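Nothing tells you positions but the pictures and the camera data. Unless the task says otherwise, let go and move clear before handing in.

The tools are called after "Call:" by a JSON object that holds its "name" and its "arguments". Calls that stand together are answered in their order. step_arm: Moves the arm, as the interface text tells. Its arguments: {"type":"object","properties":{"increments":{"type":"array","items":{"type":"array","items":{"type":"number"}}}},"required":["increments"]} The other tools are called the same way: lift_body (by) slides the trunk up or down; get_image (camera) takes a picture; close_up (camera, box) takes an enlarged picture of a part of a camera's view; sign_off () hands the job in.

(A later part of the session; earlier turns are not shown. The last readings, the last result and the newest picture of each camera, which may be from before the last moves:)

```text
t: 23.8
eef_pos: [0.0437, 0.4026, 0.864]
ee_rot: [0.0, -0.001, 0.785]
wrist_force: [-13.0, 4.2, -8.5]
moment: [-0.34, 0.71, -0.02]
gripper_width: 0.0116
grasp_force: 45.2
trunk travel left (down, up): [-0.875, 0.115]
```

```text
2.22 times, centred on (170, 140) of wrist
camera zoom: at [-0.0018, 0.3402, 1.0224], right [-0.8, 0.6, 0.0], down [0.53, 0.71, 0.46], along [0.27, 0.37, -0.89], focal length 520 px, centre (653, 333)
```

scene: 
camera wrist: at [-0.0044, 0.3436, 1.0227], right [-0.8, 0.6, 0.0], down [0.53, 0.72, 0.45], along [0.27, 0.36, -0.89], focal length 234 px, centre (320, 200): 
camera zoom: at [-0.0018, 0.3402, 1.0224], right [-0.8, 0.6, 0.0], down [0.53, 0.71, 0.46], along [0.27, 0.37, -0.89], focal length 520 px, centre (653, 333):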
=-=-=
Written task:
Retype the data in full and match it exactly. The answer is a JSON array that holds each line as a string and skips blank lines.

Answer below:
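[
  "Nothing tells you positions but the pictures and the camera data. Unless the task says otherwise, let go and move clear before handing in.",
  "The tools are called after \"Call:\" by a JSON object that holds its \"name\" and its \"arguments\". Calls that stand together are answered in their order. step_arm: Moves the arm, as the interface text tells. Its arguments: {\"type\":\"object\",\"properties\":{\"increments\":{\"type\":\"array\",\"items\":{\"type\":\"array\",\"items\":{\"type\":\"number\"}}}},\"required\":[\"increments\"]} The other tools are called the same way: lift_body (by) slides the trunk up or down; get_image (camera) takes a picture; close_up (camera, box) takes an enlarged picture of a part of a camera's view; sign_off () hands the job in.",
  "(A later part of the session; earlier turns are not shown. The last readings, the last result and the newest picture of each camera, which may be from before the last moves:)",
  "```text",
  "t: 23.8",
  "eef_pos: [0.0437, 0.4026, 0.864]",
  "ee_rot: [0.0, -0.001, 0.785]",
  "wrist_force: [-13.0, 4.2, -8.5]",
  "moment: [-0.34, 0.71, -0.02]",
  "gripper_width: 0.0116",
  "grasp_force: 45.2",
  "trunk travel left (down, up): [-0.875, 0.115]",
  "```",
  "```text",
  "2.22 times, centred on (170, 140) of wrist",
  "camera zoom: at [-0.0018, 0.3402, 1.0224], right [-0.8, 0.6, 0.0], down [0.53, 0.71, 0.46], along [0.27, 0.37, -0.89], focal length 520 px, centre (653, 333)",
  "```",
  "scene: ",
  "camera wrist: at [-0.0044, 0.3436, 1.0227], right [-0.8, 0.6, 0.0], down [0.53, 0.72, 0.45], along [0.27, 0.36, -0.89], focal length 234 px, centre (320, 200): ",
  "camera zoom: at [-0.0018, 0.3402, 1.0224], right [-0.8, 0.6, 0.0], down [0.53, 0.71, 0.46], along [0.27, 0.37, -0.89], focal length 520 px, centre (653, 333):"
]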